══ RAW DATA ══

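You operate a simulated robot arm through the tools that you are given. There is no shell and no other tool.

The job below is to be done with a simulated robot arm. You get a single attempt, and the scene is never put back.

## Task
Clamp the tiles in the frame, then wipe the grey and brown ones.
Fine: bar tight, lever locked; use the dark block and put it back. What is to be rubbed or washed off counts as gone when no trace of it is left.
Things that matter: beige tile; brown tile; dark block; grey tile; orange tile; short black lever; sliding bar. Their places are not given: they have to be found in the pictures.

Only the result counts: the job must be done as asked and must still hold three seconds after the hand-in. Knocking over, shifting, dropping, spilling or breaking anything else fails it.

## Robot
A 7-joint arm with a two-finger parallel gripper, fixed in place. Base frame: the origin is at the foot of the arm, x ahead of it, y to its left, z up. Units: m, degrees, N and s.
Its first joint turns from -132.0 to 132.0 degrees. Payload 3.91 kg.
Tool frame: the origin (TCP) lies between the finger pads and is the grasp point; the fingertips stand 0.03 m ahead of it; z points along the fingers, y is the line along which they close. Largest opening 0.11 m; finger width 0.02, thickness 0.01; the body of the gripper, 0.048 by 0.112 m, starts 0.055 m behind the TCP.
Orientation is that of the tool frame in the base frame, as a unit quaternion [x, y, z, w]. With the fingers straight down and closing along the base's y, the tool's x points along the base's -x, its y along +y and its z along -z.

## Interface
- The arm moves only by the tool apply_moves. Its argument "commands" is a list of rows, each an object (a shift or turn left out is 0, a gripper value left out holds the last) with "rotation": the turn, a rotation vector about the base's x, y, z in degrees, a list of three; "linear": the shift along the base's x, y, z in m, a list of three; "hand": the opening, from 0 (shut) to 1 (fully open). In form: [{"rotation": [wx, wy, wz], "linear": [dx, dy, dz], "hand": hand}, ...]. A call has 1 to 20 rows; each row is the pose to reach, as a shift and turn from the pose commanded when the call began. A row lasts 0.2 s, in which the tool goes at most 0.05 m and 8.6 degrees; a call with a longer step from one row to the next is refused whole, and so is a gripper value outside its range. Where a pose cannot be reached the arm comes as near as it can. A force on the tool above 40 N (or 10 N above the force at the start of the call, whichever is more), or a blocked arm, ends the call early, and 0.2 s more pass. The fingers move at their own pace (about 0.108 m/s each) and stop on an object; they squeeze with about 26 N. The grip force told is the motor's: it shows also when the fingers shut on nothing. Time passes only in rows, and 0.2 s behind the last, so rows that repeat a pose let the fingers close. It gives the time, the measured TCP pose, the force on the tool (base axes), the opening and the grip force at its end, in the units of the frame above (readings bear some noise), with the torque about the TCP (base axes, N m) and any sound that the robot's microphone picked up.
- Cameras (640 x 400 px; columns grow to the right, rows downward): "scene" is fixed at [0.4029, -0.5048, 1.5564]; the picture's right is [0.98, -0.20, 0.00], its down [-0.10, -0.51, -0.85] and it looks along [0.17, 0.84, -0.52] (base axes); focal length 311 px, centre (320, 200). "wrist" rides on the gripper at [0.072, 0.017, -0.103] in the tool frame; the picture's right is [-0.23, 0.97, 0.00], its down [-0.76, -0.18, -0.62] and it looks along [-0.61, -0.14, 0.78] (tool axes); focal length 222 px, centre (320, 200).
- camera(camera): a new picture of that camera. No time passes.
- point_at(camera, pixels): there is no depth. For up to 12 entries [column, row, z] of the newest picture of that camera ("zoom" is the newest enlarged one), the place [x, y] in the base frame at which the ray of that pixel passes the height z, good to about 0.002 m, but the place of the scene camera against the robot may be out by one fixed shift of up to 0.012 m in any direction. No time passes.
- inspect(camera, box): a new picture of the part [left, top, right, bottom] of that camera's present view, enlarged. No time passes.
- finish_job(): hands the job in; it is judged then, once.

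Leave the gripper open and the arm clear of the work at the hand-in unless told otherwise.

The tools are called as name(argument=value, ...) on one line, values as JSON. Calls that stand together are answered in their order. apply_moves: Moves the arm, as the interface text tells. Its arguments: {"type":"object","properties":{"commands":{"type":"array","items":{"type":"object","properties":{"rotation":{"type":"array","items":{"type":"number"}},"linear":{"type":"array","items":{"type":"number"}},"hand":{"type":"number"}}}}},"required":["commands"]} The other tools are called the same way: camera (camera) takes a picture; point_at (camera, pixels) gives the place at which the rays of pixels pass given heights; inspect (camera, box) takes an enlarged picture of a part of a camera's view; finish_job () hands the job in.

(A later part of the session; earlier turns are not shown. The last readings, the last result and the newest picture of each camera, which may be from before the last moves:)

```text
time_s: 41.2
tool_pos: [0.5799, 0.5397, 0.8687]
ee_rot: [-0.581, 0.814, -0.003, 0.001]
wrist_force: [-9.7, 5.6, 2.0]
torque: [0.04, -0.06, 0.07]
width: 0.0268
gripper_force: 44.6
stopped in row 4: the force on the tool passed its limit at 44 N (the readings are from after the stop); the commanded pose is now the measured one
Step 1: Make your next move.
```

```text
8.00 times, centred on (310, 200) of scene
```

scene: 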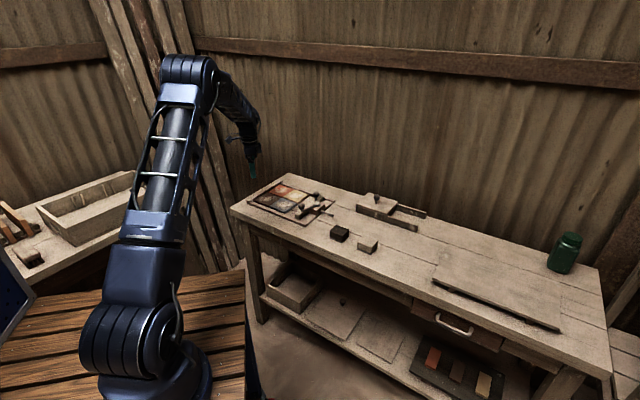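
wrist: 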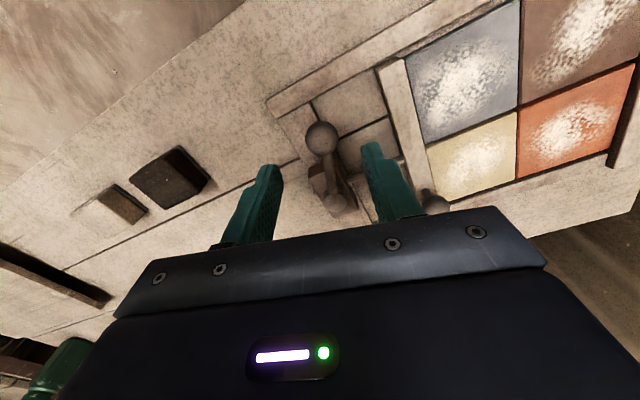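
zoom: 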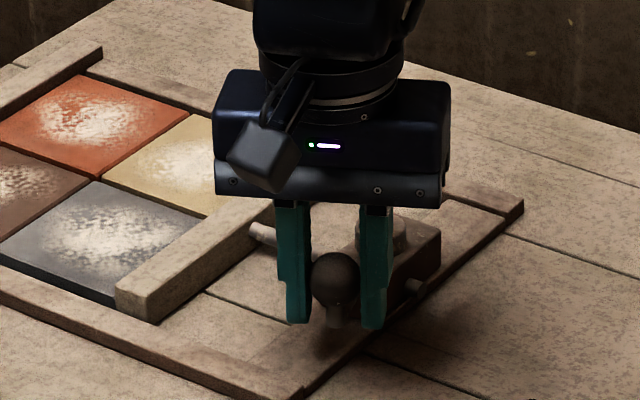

═══

** WHAT IS REQUIRED **
Pull out each line containing the word "joint" and copy it.

** TASK SOLUTION **
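A 7-joint arm with a two-finger parallel gripper, fixed in place. Base frame: the origin is at the foot of the arm, x ahead of it, y to its left, z up. Units: m, degrees, N and s.
Its first joint turns from -132.0 to 132.0 degrees. Payload 3.91 kg.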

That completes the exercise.